Cora, looking lioness-like as she captures the feather toy
Primarily what I've observed with regard to her lately is that she's gotten more strategic. I've had to go through yet another round of cat-proofing in the house: securing shelves, moving items that could be knocked down, and applying non-skid material to surfaces that weren't necessarily intended to be for kitty-climbing (but which, I figure, I'd better make safe for such activities since it seems they're going to happen anyway!).
Additionally, much to my utter bewilderment, Cora seems to be trying to befriend (or at least develop some sort of mutually amicable relationship with) Nikki. Nikki now lets her much further into her substantive "personal space bubble" than previously:
(The above picture was taken just after Cora had made a "brrrt!" greeting-noise at Nikki and rolled over on her back.)
Cora will happily challenge her brothers for a favored path or resource, but somehow, it seems she's come to see Nikki as someone meriting a certain degree of deference. Which is something I am kind of relieved about, given the very strong personalities of both girlcats here. Upon introducing them I figured someone was going to have to start granting the right of way.
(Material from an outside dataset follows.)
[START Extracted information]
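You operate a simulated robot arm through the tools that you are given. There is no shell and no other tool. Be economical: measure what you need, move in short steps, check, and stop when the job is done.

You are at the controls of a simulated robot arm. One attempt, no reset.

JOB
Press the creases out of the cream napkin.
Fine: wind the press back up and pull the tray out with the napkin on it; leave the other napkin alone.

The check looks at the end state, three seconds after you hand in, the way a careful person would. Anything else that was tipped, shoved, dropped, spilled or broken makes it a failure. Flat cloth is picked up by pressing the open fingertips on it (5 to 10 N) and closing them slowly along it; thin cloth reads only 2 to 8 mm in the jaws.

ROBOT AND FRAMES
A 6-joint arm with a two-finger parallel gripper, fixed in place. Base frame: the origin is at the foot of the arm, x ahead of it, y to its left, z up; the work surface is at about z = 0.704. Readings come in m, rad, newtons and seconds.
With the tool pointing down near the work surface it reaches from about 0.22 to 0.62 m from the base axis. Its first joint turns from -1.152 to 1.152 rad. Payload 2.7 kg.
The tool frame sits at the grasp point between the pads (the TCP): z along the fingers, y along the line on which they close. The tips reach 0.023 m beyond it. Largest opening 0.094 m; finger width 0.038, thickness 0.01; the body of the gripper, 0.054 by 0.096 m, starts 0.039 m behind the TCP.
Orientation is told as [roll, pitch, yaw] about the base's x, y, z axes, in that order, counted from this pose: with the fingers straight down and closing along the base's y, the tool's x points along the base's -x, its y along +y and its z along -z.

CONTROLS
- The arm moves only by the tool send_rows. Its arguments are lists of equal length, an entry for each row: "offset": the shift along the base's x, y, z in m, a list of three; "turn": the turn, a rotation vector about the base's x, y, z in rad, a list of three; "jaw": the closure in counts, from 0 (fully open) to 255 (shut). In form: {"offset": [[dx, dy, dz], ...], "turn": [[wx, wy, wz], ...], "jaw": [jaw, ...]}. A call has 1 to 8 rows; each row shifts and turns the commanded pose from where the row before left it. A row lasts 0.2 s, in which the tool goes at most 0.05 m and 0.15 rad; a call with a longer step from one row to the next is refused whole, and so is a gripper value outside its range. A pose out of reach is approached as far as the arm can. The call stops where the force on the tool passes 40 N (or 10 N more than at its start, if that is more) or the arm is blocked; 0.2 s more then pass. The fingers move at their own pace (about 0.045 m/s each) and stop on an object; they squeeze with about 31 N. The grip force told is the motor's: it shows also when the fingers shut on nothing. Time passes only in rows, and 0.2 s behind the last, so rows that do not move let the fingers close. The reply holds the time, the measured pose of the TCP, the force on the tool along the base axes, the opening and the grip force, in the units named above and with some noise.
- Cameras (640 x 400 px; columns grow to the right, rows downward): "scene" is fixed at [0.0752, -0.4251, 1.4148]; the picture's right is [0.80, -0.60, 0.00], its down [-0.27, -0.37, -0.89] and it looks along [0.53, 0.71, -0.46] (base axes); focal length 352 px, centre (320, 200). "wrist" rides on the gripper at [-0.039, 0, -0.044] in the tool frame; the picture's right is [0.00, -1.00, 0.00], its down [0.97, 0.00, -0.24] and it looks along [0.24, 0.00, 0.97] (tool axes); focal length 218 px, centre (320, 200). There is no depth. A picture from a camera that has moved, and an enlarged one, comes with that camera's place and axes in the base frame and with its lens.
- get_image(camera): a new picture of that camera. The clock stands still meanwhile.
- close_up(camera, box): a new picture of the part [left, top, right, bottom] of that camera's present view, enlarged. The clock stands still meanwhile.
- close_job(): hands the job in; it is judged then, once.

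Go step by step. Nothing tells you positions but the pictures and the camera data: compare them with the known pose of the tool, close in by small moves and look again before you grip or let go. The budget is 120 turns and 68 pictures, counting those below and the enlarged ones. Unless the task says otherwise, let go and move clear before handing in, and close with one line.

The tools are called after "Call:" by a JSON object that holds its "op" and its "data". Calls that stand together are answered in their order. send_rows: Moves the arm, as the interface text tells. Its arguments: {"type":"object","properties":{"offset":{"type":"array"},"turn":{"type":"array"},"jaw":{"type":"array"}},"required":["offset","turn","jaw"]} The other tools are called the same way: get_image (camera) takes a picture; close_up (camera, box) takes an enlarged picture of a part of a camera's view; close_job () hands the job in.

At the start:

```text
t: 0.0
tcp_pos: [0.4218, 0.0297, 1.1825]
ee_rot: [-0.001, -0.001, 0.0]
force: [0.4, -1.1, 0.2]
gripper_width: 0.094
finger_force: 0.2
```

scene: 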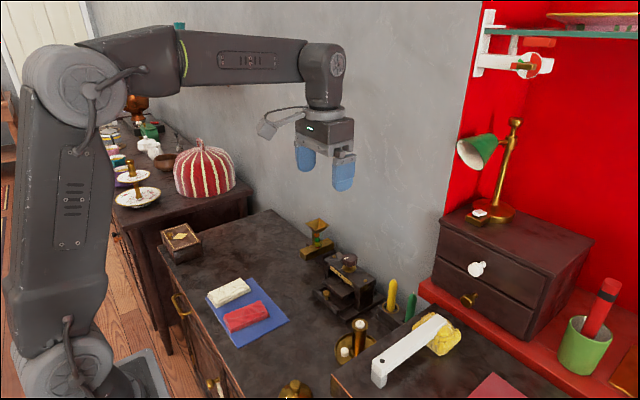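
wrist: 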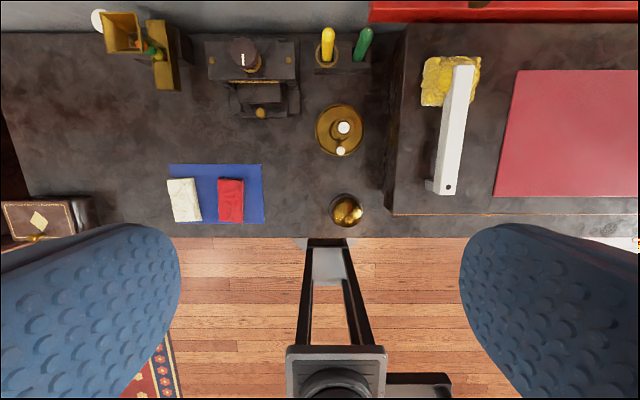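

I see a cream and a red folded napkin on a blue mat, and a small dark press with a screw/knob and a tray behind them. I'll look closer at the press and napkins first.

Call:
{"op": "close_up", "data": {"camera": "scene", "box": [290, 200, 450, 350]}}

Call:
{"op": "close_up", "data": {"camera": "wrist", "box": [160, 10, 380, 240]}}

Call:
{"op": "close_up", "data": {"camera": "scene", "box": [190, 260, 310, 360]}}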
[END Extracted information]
And it does make sense it would be Nikki, given her seniority and relative worldliness.
Anyway, needless to say, I am very glad I managed to outfit my desk area and office closet with a whole new set of climbing, perching, and napping-spot opportunities recently. Since currently none of the four cats here (not even Nikki, since being injured fighting outside late last year) have unescorted access to the outdoors, it is really important that they have sufficient indoor territory, especially as they continue to mature and seek their place(s) in their home.